== Task to carry out ==
Can you write out the whole listing exactly? Give them as a JSON list of strings, one for each line, with blank lines left out.

== Source material ==
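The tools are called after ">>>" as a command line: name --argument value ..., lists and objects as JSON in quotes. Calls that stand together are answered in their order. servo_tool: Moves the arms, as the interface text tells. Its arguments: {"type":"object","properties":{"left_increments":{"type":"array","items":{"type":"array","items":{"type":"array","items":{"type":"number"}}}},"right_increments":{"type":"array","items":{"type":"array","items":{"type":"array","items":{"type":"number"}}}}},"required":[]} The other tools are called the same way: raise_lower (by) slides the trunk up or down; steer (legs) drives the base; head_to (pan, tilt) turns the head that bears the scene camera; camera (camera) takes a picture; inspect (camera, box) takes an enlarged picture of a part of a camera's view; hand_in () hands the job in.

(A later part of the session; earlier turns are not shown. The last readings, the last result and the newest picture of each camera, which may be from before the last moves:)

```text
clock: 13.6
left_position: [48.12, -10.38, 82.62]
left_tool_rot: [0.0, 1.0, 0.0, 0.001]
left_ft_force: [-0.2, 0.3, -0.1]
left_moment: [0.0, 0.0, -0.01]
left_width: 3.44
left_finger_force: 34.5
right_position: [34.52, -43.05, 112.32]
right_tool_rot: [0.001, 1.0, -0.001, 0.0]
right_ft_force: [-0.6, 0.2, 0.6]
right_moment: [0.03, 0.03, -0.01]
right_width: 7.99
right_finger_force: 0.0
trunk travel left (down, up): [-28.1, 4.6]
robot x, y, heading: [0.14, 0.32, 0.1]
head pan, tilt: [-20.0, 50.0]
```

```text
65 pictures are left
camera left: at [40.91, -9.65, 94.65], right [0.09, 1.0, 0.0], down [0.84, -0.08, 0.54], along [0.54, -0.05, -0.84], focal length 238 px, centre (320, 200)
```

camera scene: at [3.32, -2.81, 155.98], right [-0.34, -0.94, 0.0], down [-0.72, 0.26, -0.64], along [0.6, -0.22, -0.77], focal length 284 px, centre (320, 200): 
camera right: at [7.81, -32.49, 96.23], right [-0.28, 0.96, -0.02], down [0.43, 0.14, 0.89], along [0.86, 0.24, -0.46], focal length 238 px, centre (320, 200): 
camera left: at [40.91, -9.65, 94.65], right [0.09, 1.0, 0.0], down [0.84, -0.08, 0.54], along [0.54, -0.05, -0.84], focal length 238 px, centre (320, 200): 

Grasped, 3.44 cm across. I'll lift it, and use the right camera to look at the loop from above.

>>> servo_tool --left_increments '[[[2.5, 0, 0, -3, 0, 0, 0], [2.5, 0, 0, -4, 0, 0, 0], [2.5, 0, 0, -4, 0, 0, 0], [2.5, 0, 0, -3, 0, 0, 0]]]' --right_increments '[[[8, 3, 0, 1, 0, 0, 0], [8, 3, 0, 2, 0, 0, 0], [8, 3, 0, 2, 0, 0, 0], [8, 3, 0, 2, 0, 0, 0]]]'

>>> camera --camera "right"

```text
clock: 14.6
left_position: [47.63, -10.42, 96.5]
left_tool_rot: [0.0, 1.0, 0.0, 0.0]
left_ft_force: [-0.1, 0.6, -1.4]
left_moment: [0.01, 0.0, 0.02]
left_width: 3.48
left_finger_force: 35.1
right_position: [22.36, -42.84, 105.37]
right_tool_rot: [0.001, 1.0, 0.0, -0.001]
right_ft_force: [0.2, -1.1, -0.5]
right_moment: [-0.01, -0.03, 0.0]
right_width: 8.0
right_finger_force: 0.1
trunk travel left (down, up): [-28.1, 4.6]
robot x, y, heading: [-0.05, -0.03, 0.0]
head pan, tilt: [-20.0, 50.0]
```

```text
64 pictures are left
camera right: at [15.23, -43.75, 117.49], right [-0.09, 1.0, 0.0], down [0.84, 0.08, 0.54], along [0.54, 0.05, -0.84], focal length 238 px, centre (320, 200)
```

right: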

== Right answer ==
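[
  "The tools are called after \">>>\" as a command line: name --argument value ..., lists and objects as JSON in quotes. Calls that stand together are answered in their order. servo_tool: Moves the arms, as the interface text tells. Its arguments: {\"type\":\"object\",\"properties\":{\"left_increments\":{\"type\":\"array\",\"items\":{\"type\":\"array\",\"items\":{\"type\":\"array\",\"items\":{\"type\":\"number\"}}}},\"right_increments\":{\"type\":\"array\",\"items\":{\"type\":\"array\",\"items\":{\"type\":\"array\",\"items\":{\"type\":\"number\"}}}}},\"required\":[]} The other tools are called the same way: raise_lower (by) slides the trunk up or down; steer (legs) drives the base; head_to (pan, tilt) turns the head that bears the scene camera; camera (camera) takes a picture; inspect (camera, box) takes an enlarged picture of a part of a camera's view; hand_in () hands the job in.",
  "(A later part of the session; earlier turns are not shown. The last readings, the last result and the newest picture of each camera, which may be from before the last moves:)",
  "```text",
  "clock: 13.6",
  "left_position: [48.12, -10.38, 82.62]",
  "left_tool_rot: [0.0, 1.0, 0.0, 0.001]",
  "left_ft_force: [-0.2, 0.3, -0.1]",
  "left_moment: [0.0, 0.0, -0.01]",
  "left_width: 3.44",
  "left_finger_force: 34.5",
  "right_position: [34.52, -43.05, 112.32]",
  "right_tool_rot: [0.001, 1.0, -0.001, 0.0]",
  "right_ft_force: [-0.6, 0.2, 0.6]",
  "right_moment: [0.03, 0.03, -0.01]",
  "right_width: 7.99",
  "right_finger_force: 0.0",
  "trunk travel left (down, up): [-28.1, 4.6]",
  "robot x, y, heading: [0.14, 0.32, 0.1]",
  "head pan, tilt: [-20.0, 50.0]",
  "```",
  "```text",
  "65 pictures are left",
  "camera left: at [40.91, -9.65, 94.65], right [0.09, 1.0, 0.0], down [0.84, -0.08, 0.54], along [0.54, -0.05, -0.84], focal length 238 px, centre (320, 200)",
  "```",
  "camera scene: at [3.32, -2.81, 155.98], right [-0.34, -0.94, 0.0], down [-0.72, 0.26, -0.64], along [0.6, -0.22, -0.77], focal length 284 px, centre (320, 200): ",
  "camera right: at [7.81, -32.49, 96.23], right [-0.28, 0.96, -0.02], down [0.43, 0.14, 0.89], along [0.86, 0.24, -0.46], focal length 238 px, centre (320, 200): ",
  "camera left: at [40.91, -9.65, 94.65], right [0.09, 1.0, 0.0], down [0.84, -0.08, 0.54], along [0.54, -0.05, -0.84], focal length 238 px, centre (320, 200): ",
  "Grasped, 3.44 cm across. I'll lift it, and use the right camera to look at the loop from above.",
  ">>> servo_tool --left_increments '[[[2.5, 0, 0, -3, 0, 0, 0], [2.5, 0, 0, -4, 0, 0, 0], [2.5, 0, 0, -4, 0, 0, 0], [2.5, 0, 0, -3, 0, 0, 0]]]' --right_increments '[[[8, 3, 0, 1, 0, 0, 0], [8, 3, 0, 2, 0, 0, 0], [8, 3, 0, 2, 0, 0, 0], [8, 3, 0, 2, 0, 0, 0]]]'",
  ">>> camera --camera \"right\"",
  "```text",
  "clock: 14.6",
  "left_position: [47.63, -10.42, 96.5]",
  "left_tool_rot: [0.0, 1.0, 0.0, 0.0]",
  "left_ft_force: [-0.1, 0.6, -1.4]",
  "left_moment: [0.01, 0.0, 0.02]",
  "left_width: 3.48",
  "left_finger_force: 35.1",
  "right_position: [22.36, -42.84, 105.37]",
  "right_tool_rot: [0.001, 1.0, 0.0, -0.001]",
  "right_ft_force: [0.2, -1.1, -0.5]",
  "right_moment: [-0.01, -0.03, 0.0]",
  "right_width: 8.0",
  "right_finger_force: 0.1",
  "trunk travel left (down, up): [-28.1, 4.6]",
  "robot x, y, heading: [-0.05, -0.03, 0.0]",
  "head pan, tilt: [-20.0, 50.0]",
  "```",
  "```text",
  "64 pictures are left",
  "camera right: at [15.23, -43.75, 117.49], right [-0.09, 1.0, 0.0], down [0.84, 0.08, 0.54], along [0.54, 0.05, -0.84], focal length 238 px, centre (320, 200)",
  "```",
  "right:"
]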